Hanging Coffins. (Sumber: BBC)

Di balik tebing-tebing curam dan gua-gua sunyi di berbagai wilayah Asia, tergantung peti-peti mati yang menjadi saksi bisu dari sebuah tradisi pemakaman unik nan sakral. Dikenal dengan istilah hanging coffins atau “peti mati gantung,” tradisi ini mencerminkan keyakinan spiritual mendalam sekaligus cara masyarakat kuno memuliakan orang yang telah tiada.

Tradisi ini bukan sekadar bentuk pemakaman alternatif. Ia merupakan perwujudan dari pandangan hidup dan kematian dalam berbagai budaya. Dari lereng batu di Tiongkok, tebing terjal di Sagada, hingga ngarai karst di Toraja, masing-masing wilayah memberi nuansa berbeda dalam memaknai kepergian manusia.

Namun, bagaimana tradisi pemakaman yang begitu tidak lazim ini bisa muncul dan berkembang di berbagai tempat dengan budaya yang berbeda? Untuk memahaminya lebih dalam, mari telusuri jejak sejarah dan persebaran hanging coffins di beberapa wilayah Asia yang menjadikannya sebagai warisan budaya yang sarat makna.

Jejak Sejarah dan Persebaran

1. Tiongkok

Di Tiongkok, tradisi ini dikenal dengan nama xuanguan (悬棺) dan terutama dikaitkan dengan suku Bo, sebuah kelompok etnis kuno yang pernah mendiami wilayah Sichuan dan Yunnan. Praktik ini diyakini telah berlangsung lebih dari 3.000 tahun yang lalu. Peti mati dibuat dari batang kayu besar yang dilubangi, lalu ditempatkan pada balok-balok kayu menjorok dari permukaan tebing atau diletakkan di ceruk-ceruk batu alami.

Tujuan utama dari metode pemakaman ini adalah spiritual: posisi tinggi dianggap mempercepat perjalanan roh menuju surga atau dunia spiritual. Selain itu, menggantung jenazah juga dianggap lebih aman dari binatang liar dan membantu menjaga kesucian tanah untuk pertanian.

2. Filipina

Di kawasan Sagada, Provinsi Mountain, tradisi hanging coffins dilakukan oleh suku Kankanaey. Peti mati digantung di bawah overhang tebing atau diletakkan pada rak-rak batu. Ukurannya cenderung kecil karena jenazah ditempatkan dalam posisi janin—sesuai keyakinan bahwa manusia harus kembali ke tanah dalam posisi yang sama saat datang ke dunia.

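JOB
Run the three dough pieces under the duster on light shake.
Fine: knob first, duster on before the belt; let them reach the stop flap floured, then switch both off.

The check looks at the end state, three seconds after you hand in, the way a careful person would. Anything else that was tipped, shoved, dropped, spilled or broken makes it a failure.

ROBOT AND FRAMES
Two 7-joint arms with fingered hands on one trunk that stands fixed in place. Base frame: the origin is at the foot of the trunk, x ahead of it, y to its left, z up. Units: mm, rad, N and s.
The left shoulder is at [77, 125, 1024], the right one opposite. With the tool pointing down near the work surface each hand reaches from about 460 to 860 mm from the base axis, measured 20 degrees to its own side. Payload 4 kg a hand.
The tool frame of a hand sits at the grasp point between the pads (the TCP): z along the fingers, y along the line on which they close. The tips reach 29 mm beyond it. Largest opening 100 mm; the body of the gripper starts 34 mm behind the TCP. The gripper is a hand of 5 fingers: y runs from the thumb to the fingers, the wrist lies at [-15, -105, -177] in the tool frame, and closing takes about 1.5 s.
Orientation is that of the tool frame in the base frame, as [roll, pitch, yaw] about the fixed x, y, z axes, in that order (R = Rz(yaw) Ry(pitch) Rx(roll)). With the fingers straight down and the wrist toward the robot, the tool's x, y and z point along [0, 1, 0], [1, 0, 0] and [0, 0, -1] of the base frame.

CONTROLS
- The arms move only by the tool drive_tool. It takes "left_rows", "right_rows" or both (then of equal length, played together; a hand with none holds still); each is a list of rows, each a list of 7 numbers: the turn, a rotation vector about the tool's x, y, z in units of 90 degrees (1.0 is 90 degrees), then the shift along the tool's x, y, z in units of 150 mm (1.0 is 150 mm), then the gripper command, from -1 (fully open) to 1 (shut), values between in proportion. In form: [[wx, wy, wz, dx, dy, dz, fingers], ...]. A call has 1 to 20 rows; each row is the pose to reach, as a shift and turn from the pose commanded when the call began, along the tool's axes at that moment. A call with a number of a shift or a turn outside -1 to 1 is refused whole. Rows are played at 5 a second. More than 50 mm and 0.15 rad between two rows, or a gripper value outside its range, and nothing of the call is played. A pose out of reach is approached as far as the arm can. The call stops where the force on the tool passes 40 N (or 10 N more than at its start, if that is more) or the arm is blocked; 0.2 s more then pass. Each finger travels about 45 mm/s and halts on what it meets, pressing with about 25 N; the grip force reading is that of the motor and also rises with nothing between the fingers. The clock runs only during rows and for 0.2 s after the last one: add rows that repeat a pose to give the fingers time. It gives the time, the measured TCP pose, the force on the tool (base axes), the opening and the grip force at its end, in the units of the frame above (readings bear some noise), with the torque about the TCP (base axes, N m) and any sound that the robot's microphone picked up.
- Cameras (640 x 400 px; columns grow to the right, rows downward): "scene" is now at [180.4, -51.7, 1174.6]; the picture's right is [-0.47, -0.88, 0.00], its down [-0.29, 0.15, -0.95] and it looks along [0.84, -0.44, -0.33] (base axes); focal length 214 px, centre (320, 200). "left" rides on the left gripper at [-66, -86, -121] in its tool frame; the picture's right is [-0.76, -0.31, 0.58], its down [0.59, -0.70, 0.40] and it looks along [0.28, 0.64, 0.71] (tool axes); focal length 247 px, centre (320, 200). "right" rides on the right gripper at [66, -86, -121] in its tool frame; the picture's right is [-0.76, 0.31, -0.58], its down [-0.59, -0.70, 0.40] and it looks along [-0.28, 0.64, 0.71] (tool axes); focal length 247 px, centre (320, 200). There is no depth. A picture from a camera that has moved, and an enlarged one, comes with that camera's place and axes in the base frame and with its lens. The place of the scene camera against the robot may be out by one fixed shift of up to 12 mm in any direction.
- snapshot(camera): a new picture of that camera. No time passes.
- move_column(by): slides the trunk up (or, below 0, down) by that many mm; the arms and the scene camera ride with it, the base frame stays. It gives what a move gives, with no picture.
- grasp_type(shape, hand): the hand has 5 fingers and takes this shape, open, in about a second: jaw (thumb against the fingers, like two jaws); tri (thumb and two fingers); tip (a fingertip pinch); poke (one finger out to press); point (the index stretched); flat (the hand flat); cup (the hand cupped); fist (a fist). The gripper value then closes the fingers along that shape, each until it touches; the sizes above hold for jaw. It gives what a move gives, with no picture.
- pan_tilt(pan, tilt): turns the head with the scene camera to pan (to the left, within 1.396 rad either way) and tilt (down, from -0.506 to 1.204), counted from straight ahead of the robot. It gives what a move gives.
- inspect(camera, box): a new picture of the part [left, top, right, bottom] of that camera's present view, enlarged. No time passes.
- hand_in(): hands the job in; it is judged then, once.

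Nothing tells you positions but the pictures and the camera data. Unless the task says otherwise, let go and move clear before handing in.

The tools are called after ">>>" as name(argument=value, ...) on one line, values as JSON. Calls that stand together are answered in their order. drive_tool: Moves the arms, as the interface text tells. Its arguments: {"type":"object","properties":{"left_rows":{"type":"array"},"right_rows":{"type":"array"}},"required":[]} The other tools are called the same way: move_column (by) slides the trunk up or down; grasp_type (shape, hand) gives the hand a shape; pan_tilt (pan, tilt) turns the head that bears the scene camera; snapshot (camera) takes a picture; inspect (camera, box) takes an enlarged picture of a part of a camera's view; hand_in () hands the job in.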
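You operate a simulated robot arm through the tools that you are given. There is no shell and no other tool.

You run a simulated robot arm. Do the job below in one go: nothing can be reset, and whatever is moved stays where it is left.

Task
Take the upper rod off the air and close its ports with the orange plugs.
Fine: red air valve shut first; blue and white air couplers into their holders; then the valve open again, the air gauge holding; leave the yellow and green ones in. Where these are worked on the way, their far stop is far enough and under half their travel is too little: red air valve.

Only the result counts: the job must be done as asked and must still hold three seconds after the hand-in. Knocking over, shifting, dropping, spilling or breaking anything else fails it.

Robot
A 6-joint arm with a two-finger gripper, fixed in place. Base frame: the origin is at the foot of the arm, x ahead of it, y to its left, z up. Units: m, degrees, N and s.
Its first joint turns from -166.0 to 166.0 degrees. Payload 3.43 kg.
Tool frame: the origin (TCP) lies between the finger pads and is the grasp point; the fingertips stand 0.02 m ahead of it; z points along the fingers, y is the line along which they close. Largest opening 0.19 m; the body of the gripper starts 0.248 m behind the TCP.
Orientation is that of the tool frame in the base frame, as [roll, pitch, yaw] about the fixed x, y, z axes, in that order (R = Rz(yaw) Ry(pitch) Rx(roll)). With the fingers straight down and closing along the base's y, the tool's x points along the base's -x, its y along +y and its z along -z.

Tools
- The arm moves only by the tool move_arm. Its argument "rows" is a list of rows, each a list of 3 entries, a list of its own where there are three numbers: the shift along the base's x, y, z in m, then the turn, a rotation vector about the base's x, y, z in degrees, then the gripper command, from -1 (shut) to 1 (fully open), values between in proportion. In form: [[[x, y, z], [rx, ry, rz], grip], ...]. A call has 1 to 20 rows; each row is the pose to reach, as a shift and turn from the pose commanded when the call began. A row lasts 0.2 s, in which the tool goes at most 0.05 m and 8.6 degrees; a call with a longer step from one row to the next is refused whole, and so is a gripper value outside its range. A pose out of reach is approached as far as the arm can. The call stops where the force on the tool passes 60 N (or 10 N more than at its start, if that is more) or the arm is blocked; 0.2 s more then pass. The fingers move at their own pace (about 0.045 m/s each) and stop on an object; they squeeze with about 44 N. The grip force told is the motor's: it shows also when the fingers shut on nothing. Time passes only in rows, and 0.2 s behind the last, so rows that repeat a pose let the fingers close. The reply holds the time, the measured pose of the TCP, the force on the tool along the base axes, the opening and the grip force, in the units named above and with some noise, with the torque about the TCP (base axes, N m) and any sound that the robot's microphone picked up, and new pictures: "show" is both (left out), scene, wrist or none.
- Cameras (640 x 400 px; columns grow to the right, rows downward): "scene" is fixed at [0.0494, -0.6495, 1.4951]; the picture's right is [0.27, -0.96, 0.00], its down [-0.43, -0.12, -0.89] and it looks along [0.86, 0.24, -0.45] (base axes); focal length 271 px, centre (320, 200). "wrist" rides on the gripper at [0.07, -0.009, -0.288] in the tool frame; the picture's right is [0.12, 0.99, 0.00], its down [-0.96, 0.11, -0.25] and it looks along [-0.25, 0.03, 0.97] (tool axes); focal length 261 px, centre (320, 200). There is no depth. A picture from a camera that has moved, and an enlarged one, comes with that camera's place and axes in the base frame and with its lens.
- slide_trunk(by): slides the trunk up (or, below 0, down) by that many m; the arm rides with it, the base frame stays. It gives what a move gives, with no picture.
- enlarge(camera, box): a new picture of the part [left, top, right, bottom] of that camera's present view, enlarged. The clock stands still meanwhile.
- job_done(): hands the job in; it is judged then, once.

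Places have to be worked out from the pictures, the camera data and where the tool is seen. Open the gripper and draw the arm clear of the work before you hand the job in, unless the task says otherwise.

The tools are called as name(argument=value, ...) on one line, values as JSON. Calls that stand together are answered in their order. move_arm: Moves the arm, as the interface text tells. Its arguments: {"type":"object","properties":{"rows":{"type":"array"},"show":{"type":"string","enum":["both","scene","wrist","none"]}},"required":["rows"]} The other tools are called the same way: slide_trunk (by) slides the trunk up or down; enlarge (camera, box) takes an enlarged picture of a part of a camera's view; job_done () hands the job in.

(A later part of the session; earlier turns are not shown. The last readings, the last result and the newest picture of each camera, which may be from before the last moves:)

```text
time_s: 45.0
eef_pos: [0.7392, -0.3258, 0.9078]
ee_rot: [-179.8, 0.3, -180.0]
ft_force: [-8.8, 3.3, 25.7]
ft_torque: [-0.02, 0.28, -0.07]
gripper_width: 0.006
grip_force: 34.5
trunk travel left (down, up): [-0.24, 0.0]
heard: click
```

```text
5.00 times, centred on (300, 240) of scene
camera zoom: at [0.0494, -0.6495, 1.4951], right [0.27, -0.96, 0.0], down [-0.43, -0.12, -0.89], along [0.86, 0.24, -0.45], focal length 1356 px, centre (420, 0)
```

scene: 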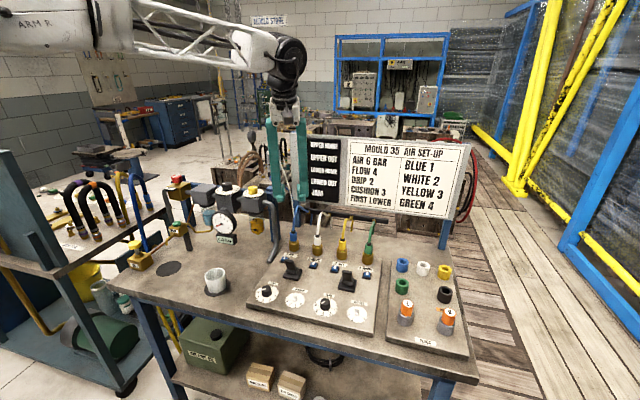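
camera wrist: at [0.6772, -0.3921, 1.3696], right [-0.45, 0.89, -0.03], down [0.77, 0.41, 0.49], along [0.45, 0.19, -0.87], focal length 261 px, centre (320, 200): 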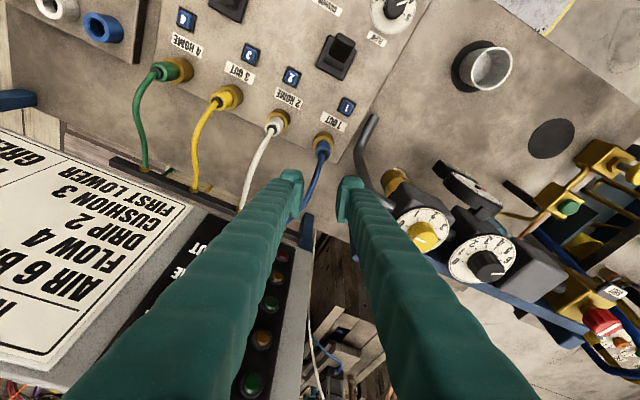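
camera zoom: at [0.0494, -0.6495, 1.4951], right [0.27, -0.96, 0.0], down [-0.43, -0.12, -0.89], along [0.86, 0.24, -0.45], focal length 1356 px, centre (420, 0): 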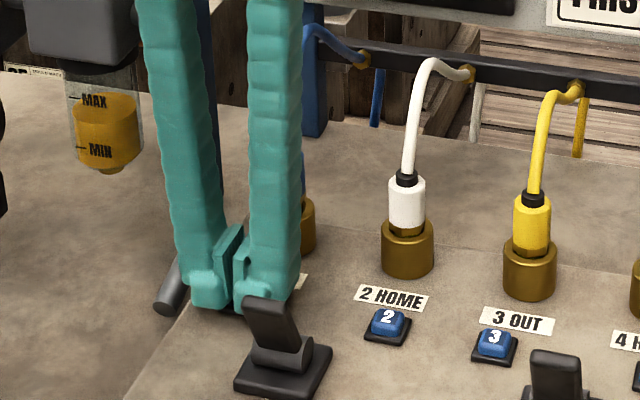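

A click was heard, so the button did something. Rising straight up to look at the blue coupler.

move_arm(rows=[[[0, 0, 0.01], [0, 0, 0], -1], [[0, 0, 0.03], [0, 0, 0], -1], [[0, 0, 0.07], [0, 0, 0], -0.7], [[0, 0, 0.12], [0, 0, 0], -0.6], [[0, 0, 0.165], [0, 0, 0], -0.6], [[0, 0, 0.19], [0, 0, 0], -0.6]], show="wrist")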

Tradisi ini tidak berlaku bagi semua orang. Hanya tetua adat atau tokoh yang dihormati yang mendapat kehormatan untuk dimakamkan di ketinggian. Semakin tinggi posisi peti, semakin tinggi pula status sosialnya semasa hidup. Namun, masyarakat Sagada juga menggunakan gua sebagai tempat pemakaman alternatif yang lebih umum.

3. Indonesia

Di Sulawesi Selatan, masyarakat Toraja menyimpan warisan serupa. Peti mati yang disebut erong digantung atau diletakkan di celah-celah tebing, seperti di situs pemakaman Londa dan Ke’te’ Kesu’. Bagi masyarakat Toraja, tempat tinggi adalah lambang kedekatan dengan alam roh. Selain itu, praktik ini mencerminkan rasa hormat yang tinggi terhadap leluhur, disertai upacara adat yang meriah dan penuh simbolisme.

Makna di Balik Ketinggian

Meski dilaksanakan di berbagai budaya dengan latar geografis dan kepercayaan yang berbeda, praktik hanging coffins memiliki benang merah: keyakinan bahwa roh orang yang telah meninggal harus ditempatkan di tempat tinggi untuk memudahkan perjalanannya ke alam baka atau dunia leluhur.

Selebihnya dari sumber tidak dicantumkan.